WRITTEN EXERCISE 1 »
Write out the passage given from "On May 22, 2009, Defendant" to "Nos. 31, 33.", both included.
WRITTEN EXERCISE 2 »
Beneath this instruction is a block of data; output from it exactly the lines that run from the one containing "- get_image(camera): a" through the one containing "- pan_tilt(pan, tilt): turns", inclusive. Return a JSON list in which every string is one line; blank lines are skipped.
[Begin PASSAGE GIVEN]
United States v. Dubose

Docket Number6:08-cr-60053-AA,6:16-cv-01282-AA
Decision Date01 March 2022
PartiesUNITED STATES OF AMERICA, Plaintiff, v. COLBY TODD DUBOSE, Defendant.
CourtU.S. District Court — District of Oregon
OPINION & ORDER

Ann Aiken United States District Judge

This case comes before the Court on Defendant's Motion to Vacate or Correct Sentence pursuant to 28 U.S.C. § 2255. ECF No. 35. Because the motion and the record conclusively show that Defendant is not entitled to relief, no evidentiary hearing is required. For the reasons set forth below Defendant's motion is DENIED and the Court declines to issue a certificate of appealability.

BACKGROUND

On June 20, 2008, Defendant was indicted for Armed Bank Robbery in violation of 18 U.S.C. §§ 2113(a), (d) (Count 1); the Carrying and Use of a Firearm During a Crime of Violence in violation of 18 U.S.C. § 924(c)(1)(A) (Count 2); and Felon in Possession of a Firearm in violation of 18 U.S.C § 921(a)(20) (Count 3). ECF No. 7. The Indictment alleged that Defendant had three convictions for Theft I in 1983, two convictions for Burglary I in 1983, a conviction for Theft I in 1985, and a conviction for Escape II in 1986 all in Oregon state court. Defendant also had federal convictions for Bank Robbery in 1989 and 1996, as well as a federal conviction for Possession of a Prohibited Object While Incarcerated in 1991.

On May 22, 2009, Defendant pleaded guilty to all three counts of the Indictment pursuant to a plea agreement with the Government. ECF Nos. 26, 27. In his plea agreement, Defendant admitted that for purposes of Count 3, he had two convictions for Burglary I and a conviction for Escape II in Oregon state court and that in federal court he had two prior convictions for Bank Robbery and a conviction for Possession of a Prohibited Object While Incarcerated. ECF No. 27. On September 2, 2009, this Court sentenced Defendant to 188 months on Counts 1 and 3 to run concurrently and 84 months on Count 2 to run consecutive to the sentences for Counts 1 and 3 for a total sentence of 272 months followed by five years of supervised release. ECF Nos. 31, 33.
[End PASSAGE GIVEN]
[Begin DATA BLOCK]
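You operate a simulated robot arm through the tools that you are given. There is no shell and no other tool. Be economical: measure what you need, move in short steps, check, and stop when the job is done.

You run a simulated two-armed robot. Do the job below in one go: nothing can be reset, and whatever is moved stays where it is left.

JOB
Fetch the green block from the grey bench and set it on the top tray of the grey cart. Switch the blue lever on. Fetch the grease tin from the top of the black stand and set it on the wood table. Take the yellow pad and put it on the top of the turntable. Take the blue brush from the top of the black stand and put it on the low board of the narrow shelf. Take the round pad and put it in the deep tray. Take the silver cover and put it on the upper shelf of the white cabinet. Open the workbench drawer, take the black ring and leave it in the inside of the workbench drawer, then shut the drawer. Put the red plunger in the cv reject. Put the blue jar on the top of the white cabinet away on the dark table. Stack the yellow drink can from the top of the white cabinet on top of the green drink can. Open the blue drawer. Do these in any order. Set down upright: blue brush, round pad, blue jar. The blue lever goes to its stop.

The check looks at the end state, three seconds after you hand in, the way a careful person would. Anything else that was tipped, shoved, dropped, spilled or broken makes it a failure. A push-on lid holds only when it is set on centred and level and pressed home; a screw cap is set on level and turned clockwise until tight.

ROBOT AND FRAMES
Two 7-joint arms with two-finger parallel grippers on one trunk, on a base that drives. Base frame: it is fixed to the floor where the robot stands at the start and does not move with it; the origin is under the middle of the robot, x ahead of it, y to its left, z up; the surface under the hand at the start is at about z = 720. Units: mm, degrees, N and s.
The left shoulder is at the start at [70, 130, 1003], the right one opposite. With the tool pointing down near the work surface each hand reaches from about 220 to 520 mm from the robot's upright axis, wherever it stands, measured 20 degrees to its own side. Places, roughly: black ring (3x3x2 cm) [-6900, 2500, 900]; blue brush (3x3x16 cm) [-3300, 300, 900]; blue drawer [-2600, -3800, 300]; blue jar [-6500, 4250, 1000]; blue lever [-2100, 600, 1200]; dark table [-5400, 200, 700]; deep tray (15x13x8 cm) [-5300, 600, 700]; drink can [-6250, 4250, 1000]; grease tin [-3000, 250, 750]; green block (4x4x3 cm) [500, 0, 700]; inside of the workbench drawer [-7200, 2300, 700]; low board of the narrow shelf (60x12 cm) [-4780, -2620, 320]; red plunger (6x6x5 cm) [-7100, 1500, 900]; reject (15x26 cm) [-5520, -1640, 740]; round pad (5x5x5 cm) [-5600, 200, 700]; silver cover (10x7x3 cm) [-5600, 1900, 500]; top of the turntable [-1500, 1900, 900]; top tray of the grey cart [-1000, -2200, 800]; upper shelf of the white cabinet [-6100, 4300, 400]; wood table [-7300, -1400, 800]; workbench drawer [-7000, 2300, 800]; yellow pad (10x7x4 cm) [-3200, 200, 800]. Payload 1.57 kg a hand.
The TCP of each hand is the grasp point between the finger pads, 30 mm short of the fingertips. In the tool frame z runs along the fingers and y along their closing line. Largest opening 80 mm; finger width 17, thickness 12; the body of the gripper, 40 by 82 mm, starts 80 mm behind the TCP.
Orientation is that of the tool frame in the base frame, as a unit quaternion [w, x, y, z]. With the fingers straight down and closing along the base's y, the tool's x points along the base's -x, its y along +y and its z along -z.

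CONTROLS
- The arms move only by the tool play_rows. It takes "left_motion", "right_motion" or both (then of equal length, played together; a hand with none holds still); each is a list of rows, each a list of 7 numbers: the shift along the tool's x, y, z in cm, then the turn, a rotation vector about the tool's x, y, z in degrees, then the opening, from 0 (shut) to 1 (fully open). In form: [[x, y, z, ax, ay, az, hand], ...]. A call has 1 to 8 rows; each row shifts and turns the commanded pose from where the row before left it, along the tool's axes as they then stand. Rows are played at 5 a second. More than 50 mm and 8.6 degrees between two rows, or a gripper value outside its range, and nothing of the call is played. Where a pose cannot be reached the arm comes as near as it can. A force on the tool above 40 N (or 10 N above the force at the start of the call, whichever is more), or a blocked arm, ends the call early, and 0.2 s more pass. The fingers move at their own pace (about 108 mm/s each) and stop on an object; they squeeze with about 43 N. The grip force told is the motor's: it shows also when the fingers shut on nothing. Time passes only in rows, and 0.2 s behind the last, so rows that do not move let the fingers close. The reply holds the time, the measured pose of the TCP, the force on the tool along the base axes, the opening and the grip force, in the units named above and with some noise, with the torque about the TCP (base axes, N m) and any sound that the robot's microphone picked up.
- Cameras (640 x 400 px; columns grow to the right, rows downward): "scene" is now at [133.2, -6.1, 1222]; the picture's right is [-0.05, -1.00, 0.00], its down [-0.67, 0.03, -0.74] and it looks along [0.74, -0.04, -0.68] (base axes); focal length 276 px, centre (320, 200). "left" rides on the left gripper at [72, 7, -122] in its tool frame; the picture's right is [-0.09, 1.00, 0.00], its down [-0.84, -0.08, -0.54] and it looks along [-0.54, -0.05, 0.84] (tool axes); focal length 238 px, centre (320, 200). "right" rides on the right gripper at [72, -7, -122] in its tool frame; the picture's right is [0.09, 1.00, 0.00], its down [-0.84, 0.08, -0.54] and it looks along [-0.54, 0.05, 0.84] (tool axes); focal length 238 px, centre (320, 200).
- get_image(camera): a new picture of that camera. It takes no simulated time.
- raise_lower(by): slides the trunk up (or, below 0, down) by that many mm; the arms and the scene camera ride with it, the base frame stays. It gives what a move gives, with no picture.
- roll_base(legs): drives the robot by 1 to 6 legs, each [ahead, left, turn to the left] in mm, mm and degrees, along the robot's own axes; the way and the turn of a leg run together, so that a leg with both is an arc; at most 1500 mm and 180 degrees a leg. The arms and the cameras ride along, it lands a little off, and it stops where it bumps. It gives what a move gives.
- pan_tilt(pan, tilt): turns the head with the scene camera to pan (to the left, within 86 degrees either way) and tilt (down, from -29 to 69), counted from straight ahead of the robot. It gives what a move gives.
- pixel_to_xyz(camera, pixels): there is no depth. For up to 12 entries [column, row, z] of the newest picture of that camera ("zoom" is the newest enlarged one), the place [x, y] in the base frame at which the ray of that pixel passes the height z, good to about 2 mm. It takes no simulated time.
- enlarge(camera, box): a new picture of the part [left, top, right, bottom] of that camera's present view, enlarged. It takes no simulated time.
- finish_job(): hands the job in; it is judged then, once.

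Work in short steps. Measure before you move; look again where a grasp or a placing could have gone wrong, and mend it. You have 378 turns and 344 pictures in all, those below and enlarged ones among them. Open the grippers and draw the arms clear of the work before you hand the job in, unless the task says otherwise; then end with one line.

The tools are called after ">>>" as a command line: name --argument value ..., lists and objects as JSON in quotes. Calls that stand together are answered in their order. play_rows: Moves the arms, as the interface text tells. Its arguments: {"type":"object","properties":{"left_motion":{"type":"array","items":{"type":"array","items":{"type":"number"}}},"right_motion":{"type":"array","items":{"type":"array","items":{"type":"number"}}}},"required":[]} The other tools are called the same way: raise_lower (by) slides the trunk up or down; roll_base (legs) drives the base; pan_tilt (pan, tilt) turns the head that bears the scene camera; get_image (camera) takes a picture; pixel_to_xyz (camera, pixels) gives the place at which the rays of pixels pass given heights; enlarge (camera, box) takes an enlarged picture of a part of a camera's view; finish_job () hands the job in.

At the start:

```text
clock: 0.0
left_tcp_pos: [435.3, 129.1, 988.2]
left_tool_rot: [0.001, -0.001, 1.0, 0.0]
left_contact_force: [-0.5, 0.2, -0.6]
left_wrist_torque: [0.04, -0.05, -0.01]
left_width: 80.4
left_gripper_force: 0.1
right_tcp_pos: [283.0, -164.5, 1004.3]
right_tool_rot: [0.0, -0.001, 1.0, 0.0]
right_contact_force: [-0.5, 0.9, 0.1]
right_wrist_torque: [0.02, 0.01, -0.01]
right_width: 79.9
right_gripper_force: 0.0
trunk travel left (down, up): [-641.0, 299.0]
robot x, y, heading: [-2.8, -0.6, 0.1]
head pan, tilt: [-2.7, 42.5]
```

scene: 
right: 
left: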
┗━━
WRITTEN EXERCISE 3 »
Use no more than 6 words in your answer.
[End DATA BLOCK]
CORRECT ANSWER 1 »
On May 22, 2009, Defendant pleaded guilty to all three counts of the Indictment pursuant to a plea agreement with the Government. ECF Nos. 26, 27. In his plea agreement, Defendant admitted that for purposes of Count 3, he had two convictions for Burglary I and a conviction for Escape II in Oregon state court and that in federal court he had two prior convictions for Bank Robbery and a conviction for Possession of a Prohibited Object While Incarcerated. ECF No. 27. On September 2, 2009, this Court sentenced Defendant to 188 months on Counts 1 and 3 to run concurrently and 84 months on Count 2 to run consecutive to the sentences for Counts 1 and 3 for a total sentence of 272 months followed by five years of supervised release. ECF Nos. 31, 33.

CORRECT ANSWER 2 »
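[
  "- get_image(camera): a new picture of that camera. It takes no simulated time.",
  "- raise_lower(by): slides the trunk up (or, below 0, down) by that many mm; the arms and the scene camera ride with it, the base frame stays. It gives what a move gives, with no picture.",
  "- roll_base(legs): drives the robot by 1 to 6 legs, each [ahead, left, turn to the left] in mm, mm and degrees, along the robot's own axes; the way and the turn of a leg run together, so that a leg with both is an arc; at most 1500 mm and 180 degrees a leg. The arms and the cameras ride along, it lands a little off, and it stops where it bumps. It gives what a move gives.",
  "- pan_tilt(pan, tilt): turns the head with the scene camera to pan (to the left, within 86 degrees either way) and tilt (down, from -29 to 69), counted from straight ahead of the robot. It gives what a move gives."
]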